+++ Excerpted text +++

HSF 2016: Isengard (re500)
Isengard is a 500 point reverse engineering problem. We're given a binary to look at, but little other direction. Let's see what we can find.
First, it's a good idea to try running the program:
$ ./isengard
starting stub ...
.___ .___ ____
| | ______ ____ ____ _________ _______ __| _/ ___ _/_ |
| |/ ___// __ \ / \ / ___\__ \\_ __ \/ __ | \ \/ /| |
| |\___ \\ ___/| | \/ /_/ > __ \| | \/ /_/ | \ / | |
|___/____ >\___ >___| /\___ (____ /__| \____ | \_/ |___|
\/ \/ \//_____/ \/ \/
============================================================================================================
============================================================================================================
============================================================================================================
\\\\\\ They are taking the Hobbits! \\\\\\
\\\\\\ Find them and bring them back! \\\\\\
\\\\\\ https://www.youtube.com/watch?v=z9Uz1icjwrM \\\\\\
\\\\\\ Password: youshallnotpass \\\\\\
============================================================================================================
============================================================================================================
============================================================================================================
Password:
There's an intro screen, a password given to us ("youshallnotpass"), and then a password prompt. If we try entering the password it tells us, the program appears to hang waiting for input. Pressing Enter enough times eventually causes it to terminate with the message "woaw".
That doesn't tell us much, so let's start disassembling Isengard:
.text:0BADCC46 main proc near ; CODE XREF: start+8 p
.text:0BADCC46
.text:0BADCC46 var_D0 = dword ptr -0D0h
.text:0BADCC46 var_CC = dword ptr -0CCh
.text:0BADCC46 var_C8 = dword ptr -0C8h
.text:0BADCC46 var_C4 = dword ptr -0C4h
.text:0BADCC46 var_C0 = dword ptr -0C0h
.text:0BADCC46 var_BC = dword ptr -0BCh
.text:0BADCC46 var_AC = dword ptr -0ACh
.text:0BADCC46 var_A8 = byte ptr -0A8h
.text:0BADCC46 var_A0 = byte ptr -0A0h
.text:0BADCC46 var_80 = dword ptr -80h
.text:0BADCC46 arg_0 = dword ptr 8
.text:0BADCC46
.text:0BADCC46 push ebp
.text:0BADCC47 mov ebp, esp
.text:0BADCC49 push edi
.text:0BADCC4A push esi
.text:0BADCC4B push ebx
.text:0BADCC4C sub esp, 0D8h
.text:0BADCC52 mov eax, dword_BAFB484
.text:0BADCC57 mov [ebp+var_AC], 0
.text:0BADCC61 push offset aStartingStub__ ; "starting stub ...\n"

+++ Data lines +++

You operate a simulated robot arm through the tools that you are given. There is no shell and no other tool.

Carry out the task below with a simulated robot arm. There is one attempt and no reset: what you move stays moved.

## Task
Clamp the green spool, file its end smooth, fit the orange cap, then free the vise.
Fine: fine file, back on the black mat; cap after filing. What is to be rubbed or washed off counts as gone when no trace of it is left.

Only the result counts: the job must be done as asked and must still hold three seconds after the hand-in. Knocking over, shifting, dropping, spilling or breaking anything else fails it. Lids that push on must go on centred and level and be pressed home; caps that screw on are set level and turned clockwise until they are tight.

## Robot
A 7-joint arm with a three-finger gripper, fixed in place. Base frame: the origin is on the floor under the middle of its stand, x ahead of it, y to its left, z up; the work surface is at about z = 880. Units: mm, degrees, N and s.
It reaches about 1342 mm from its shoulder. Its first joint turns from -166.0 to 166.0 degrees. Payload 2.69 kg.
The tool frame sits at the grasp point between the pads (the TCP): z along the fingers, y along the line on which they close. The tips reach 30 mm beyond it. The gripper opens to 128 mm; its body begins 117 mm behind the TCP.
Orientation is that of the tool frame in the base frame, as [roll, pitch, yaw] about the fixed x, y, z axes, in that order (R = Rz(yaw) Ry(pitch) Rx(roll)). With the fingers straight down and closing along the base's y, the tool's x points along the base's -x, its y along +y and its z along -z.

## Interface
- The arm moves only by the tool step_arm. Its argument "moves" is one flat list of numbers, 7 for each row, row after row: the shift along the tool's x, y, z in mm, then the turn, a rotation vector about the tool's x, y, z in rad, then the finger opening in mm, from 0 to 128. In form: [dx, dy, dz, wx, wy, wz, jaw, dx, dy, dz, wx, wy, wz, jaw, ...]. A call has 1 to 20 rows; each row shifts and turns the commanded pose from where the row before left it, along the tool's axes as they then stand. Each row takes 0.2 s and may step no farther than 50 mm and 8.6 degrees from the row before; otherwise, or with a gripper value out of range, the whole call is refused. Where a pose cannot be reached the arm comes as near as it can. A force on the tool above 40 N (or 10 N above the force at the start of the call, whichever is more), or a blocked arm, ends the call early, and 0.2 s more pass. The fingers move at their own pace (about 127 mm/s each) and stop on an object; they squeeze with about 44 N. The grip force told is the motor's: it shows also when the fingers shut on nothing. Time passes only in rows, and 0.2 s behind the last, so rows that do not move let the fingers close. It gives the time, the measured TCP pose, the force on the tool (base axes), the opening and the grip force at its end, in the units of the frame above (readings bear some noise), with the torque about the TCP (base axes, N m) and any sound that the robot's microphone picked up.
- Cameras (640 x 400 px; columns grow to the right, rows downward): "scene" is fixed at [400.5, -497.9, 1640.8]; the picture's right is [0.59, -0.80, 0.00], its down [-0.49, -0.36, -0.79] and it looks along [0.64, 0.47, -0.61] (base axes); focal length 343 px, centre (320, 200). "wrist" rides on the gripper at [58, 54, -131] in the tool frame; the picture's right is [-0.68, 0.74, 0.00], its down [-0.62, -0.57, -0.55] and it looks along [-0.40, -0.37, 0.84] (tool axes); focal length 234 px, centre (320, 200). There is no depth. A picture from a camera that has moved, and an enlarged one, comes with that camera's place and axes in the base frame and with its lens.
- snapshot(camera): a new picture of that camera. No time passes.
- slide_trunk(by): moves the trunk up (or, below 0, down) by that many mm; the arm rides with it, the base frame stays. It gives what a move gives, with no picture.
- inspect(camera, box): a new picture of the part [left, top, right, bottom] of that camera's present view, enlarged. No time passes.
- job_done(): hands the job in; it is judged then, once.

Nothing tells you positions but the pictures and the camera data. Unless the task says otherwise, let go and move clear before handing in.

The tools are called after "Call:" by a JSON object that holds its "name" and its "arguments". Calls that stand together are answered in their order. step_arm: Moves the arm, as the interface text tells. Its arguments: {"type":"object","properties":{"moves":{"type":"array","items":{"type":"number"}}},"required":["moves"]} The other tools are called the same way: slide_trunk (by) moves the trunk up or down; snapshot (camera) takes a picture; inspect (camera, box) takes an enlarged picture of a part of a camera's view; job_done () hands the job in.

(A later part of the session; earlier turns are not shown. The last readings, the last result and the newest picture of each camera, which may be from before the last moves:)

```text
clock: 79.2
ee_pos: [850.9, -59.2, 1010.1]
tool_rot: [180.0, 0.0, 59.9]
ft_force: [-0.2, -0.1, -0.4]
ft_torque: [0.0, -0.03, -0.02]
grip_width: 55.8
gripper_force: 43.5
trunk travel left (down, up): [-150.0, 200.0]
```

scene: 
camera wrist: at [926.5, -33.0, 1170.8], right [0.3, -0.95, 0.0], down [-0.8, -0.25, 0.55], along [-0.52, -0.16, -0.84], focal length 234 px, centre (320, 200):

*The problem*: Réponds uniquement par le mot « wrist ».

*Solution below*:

+++

*The problem*: Repeat the span of the excerpted text whose first words are "HSF 2016: Isengard" and whose last words are "we can find.".

*Solution below*:
HSF 2016: Isengard (re500)
Isengard is a 500 point reverse engineering problem. We're given a binary to look at, but little other direction. Let's see what we can find.